BRIDGE-BUILDER

Joy, you are called to be a priest, pontifex, bridge-builder. Reach across and take our hand and bring us across safely to the Other Side.

Priest, Pontifex, Bridge-builder–my husband Lew, ordained for 26 years, charged me with this calling in his sermon at my ordination to the priesthood in 1988.

Now I wonder whether he wanted me to be a bridge-builder for him, bringing him safely across the chasm of his unspeakable losses. Near the beginning, he had outlined his early losses: the deaths of his father’s first two wives; the death of a baby brother before Lew was born; his own near-death after he was born; the death of his twelve-year-old sister when he was three; the deaths of other crewmen in an Air Force plane crash; the death of his friend, the father of the two daughters he later adopted when he married their mother.

As an Episcopal priest wrenching losses were added to these earlier ones. Once we married, he came home and told me in a few words about horrific death after horrific death—he was the first person to enter the bedroom where a young father had shot himself, pieces of brain spattered on the walls, while the man’s wife and their twin sons cowered downstairs; he saw a helicopter crash in the bay and swam out to see if anyone survived, then had to tell the parents of the young man he recognized that their son was dead; he arrived in time to witness the cutting down of our friend who had hanged himself. Then he came home, sat down with the family, and ate dinner.

Where were his feelings? Why did he not cry or seem overwhelmed? Had his early losses taught him to close feeling off? Was he terrified of being vulnerable, of letting his losses speak their meaning, the trembling he felt without knowing he was on a bridge?

We had first found one another in times of darkness in our lives; we shared the outlines of our stories of loss with one another; he was willing to put his love for me before his future in the church; he shared my grief when my mother died and later when I struggled to piece together her story. As I did this excruciating, liberating work, I wanted Lew to do his so that he too could feel freedom from the weight I knew he carried.

I saw him dissociate, inaccessible as he looked away into space, whenever a plane crash was replayed on TV news. I continued to hear the devastating stories from his parish work. I cried; he moved on. Was I unconsciously designated to mourn so that Lew could vicariously grieve without facing the meaning of his grief? As our children left for college and I discovered my own passion in the world, I became insistent that Lew do his own psychological work.

Instead, whenever I challenged him, his passive aggressive behavior and my frantic reactions ate away at our relationship. Why would he do this to us when he proclaimed and I trusted his love for me? Exhausted from throwing myself at this conundrum, one day I realized my part: I was reacting to his behavior rather than working out the challenges in my own life.

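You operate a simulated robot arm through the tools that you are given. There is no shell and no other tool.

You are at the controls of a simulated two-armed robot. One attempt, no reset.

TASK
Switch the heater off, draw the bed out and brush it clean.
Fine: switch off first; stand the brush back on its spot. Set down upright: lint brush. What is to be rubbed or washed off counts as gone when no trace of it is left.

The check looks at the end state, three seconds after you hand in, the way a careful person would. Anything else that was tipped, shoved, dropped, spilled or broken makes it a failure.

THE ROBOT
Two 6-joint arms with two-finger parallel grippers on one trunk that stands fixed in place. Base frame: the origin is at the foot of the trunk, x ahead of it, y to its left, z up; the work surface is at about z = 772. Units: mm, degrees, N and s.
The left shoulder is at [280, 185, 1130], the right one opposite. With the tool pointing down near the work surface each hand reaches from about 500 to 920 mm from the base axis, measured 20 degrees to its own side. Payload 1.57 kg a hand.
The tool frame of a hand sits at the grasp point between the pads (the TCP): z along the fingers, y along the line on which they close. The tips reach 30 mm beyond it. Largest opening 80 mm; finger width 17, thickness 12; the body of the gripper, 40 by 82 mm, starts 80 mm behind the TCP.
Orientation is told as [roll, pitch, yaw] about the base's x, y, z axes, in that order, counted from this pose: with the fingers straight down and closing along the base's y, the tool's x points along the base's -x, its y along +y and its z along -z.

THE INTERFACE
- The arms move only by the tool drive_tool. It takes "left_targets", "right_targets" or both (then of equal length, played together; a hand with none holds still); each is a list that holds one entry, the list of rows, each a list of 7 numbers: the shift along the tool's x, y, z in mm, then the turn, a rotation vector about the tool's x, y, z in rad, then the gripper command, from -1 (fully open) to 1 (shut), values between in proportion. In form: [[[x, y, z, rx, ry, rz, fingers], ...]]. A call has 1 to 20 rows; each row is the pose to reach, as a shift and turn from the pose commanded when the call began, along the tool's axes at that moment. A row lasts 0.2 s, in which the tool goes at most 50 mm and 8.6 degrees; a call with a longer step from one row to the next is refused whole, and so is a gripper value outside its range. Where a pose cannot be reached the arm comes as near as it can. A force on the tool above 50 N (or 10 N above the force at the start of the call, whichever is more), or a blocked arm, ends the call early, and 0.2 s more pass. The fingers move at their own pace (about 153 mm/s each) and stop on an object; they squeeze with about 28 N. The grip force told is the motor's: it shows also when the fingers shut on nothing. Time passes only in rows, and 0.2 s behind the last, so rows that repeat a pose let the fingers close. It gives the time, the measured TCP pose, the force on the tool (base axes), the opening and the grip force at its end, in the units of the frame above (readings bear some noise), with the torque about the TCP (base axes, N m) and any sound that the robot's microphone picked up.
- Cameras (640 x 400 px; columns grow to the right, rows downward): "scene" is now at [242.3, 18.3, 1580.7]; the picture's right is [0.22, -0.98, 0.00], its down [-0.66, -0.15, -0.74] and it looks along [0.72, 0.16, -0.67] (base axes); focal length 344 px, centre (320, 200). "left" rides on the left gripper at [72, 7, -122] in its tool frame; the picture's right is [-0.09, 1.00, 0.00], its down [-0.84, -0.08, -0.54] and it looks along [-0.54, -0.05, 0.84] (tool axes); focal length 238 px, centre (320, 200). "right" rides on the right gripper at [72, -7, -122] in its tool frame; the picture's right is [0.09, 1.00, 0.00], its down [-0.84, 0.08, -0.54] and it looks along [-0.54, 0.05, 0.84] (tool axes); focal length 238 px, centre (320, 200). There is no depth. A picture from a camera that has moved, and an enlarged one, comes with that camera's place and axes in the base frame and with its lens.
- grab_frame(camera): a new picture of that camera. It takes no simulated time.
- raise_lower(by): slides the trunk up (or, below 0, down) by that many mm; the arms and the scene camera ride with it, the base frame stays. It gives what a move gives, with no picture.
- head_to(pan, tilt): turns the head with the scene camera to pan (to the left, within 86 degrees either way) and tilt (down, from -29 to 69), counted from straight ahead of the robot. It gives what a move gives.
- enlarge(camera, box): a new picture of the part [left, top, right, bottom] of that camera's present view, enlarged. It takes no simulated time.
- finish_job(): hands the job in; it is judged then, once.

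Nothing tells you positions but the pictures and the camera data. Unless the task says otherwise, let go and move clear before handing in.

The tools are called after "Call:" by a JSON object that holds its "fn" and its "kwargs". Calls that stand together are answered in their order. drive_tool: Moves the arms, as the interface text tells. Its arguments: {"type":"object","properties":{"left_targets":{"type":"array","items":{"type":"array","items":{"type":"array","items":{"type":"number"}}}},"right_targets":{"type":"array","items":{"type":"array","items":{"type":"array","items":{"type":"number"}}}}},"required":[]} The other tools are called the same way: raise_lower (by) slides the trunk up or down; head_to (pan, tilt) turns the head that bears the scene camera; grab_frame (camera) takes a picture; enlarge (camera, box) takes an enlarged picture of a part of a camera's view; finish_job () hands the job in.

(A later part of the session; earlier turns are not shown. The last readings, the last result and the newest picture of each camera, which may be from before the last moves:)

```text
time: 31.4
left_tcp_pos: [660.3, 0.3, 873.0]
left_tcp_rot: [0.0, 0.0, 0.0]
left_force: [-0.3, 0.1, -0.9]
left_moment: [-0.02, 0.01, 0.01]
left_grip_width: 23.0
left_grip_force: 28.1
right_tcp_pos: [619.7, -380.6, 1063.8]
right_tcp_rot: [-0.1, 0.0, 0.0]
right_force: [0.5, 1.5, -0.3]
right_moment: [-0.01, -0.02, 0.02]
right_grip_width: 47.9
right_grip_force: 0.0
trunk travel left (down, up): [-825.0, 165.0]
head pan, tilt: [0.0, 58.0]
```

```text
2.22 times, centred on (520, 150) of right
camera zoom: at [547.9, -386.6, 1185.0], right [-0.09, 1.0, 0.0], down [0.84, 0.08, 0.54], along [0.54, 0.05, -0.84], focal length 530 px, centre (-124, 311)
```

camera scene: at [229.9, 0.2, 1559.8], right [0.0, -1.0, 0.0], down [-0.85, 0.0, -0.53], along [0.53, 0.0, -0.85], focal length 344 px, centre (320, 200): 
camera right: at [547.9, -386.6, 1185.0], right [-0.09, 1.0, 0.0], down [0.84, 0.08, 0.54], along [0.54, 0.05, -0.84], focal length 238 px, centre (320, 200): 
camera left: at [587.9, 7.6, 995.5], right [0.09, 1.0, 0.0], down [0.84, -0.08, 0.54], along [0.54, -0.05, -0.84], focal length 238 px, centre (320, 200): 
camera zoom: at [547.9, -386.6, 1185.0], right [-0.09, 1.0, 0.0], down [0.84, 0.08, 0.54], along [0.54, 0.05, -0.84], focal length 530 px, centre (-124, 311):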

Within a year after he retired from parish ministry and we had celebrated our 25th wedding anniversary, he was diagnosed with aggressive prostate cancer. As his PSA climbed, I told him, I can’t go through this with you without support. You have to talk to someone.

When I was invited in for a therapy session, I intentionally revealed the losses in Lew’s life. Lew, what about the plane crash?

In that room, with that safety, nearing the end of his life, Lew sobbed, Getting lost. Frigging dials going around. Recalibrated all the stuff. Used Electronic screwdriver, adjusted the Loran, then took a reading and found out where we were. In that situation it means disaster.

He let us hear and see the unbearable feelings he had carried for 50 years.

Then, in one of our last sessions before Lew was debilitated by the cancer, as he tried to fend off my continuing insistence that he be responsive, I felt him speaking to the ghosts of his sister and mother. Even though he seemed to be talking to me, I knew he was actually addressing them. My anger drained away as we contended with all these ghosts.

Together, trembling, we had built the bridge he, months later, courageously crossed over, knowing it was sturdy enough to carry him to the Other Side. And it was so beautiful.